The redshift evolution of the baryonic Tully–Fisher relation in SIMBA

Abstract

ABSTRACT The baryonic Tully–Fisher relation (BTFR) is an important tool for constraining galaxy evolution models. As 21-cm H i emission studies have been largely restricted to low redshifts, the redshift evolution of the BTFR is less studied. The upcoming LADUMA survey (Looking At the Distant Universe with the MeerKAT Array) will address this. As preparation for LADUMA, we use the SIMBA hydrodynamical galaxy formation simulation from the SIMBA-hires $(25\, h^{-1}{\rm Mpc})^3$ run to generate rotational velocity measures from galaxy rotation curves (Vflat) and H i spectral line profile widths (W50 and W20) at three different redshifts (z = 0, 0.5, and 1). Using these measures, together with the dark matter velocity dispersion and halo mass, we consider the redshift evolution of the BTFR of SIMBA galaxies.
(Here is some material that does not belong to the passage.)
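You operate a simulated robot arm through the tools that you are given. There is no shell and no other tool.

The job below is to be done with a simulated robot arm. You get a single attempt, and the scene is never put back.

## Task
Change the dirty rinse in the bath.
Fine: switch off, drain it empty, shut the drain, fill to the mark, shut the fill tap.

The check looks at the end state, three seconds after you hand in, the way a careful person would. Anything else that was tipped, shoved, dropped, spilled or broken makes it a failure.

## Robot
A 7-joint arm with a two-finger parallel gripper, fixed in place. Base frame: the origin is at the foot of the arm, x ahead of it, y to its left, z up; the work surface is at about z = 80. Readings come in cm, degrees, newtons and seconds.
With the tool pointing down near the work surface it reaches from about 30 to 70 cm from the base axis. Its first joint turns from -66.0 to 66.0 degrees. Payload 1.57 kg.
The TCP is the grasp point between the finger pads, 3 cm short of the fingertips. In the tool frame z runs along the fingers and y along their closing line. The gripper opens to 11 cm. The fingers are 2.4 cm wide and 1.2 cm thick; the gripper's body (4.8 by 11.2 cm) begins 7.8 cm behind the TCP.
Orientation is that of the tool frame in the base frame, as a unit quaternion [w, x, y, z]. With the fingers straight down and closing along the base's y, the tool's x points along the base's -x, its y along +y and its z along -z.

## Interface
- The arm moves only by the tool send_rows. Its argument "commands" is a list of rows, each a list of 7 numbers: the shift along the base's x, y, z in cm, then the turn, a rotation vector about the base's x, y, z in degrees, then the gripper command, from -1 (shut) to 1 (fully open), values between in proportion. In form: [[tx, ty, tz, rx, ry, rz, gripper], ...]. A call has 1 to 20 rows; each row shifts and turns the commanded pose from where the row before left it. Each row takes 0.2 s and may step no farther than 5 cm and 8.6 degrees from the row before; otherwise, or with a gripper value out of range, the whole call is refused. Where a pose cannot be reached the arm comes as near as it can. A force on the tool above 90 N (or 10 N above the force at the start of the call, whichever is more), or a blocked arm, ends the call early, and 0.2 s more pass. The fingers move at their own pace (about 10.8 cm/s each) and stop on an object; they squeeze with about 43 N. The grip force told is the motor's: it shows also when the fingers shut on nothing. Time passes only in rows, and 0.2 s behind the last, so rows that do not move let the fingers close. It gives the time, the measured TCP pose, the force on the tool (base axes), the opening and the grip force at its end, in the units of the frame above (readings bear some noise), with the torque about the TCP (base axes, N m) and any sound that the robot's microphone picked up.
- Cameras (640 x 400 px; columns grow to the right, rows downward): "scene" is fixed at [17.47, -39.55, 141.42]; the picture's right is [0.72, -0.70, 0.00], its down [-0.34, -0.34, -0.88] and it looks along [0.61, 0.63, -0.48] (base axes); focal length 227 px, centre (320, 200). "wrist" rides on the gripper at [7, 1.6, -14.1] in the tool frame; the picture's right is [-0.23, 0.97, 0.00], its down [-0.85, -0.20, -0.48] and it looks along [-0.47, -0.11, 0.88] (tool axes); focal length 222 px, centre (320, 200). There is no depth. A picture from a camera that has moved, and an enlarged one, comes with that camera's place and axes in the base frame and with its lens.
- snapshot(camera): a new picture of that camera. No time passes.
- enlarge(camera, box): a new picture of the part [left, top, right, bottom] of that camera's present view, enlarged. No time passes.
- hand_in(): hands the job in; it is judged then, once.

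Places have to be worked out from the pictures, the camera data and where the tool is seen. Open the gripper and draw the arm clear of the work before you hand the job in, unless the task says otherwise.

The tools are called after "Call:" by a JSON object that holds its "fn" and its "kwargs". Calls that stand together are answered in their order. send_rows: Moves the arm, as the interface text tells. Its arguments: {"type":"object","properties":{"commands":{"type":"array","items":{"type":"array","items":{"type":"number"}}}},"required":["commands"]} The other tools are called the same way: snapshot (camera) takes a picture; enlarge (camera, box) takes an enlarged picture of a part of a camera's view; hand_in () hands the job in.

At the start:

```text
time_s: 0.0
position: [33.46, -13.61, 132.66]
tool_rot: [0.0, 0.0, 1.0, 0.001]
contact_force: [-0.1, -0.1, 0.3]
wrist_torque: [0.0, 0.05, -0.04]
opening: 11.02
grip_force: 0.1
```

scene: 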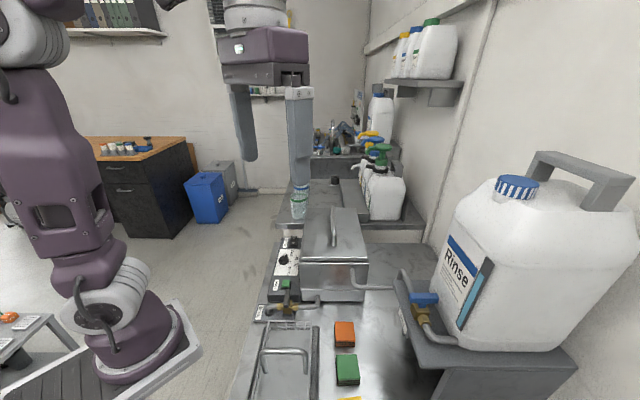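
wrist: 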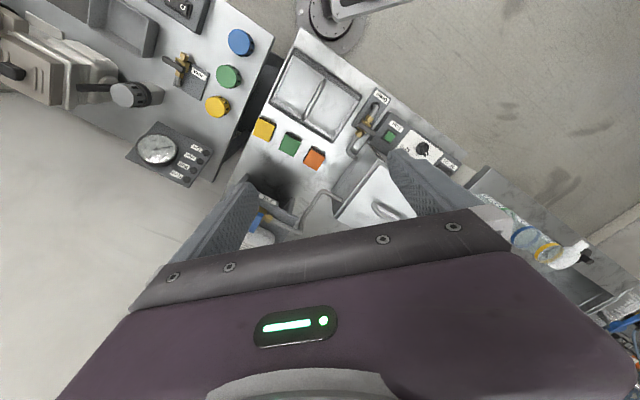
We find that LADUMA will be successful in detecting weak redshift evolution of the BTFR, provided that auxiliary data are used to distinguish galaxies with discy morphologies. W20 spectral line widths give lower scatter and more pronounced redshift evolution compared to W50. We also compare these rotational velocity measures to the dark matter velocity dispersion across redshift and galaxy morphology. We find weak redshift evolution between rotational velocity and the dark matter halo mass, and provide fits for estimating a galaxy’s dark matter halo mass from H i spectral line widths. This study with SIMBA showcases the importance of upcoming, deep Square Kilometre Array pathfinder surveys such as LADUMA, and provides predictions to compare with the redshift evolution of the BTFR and galaxy dark matter content from H i rotational velocity measures.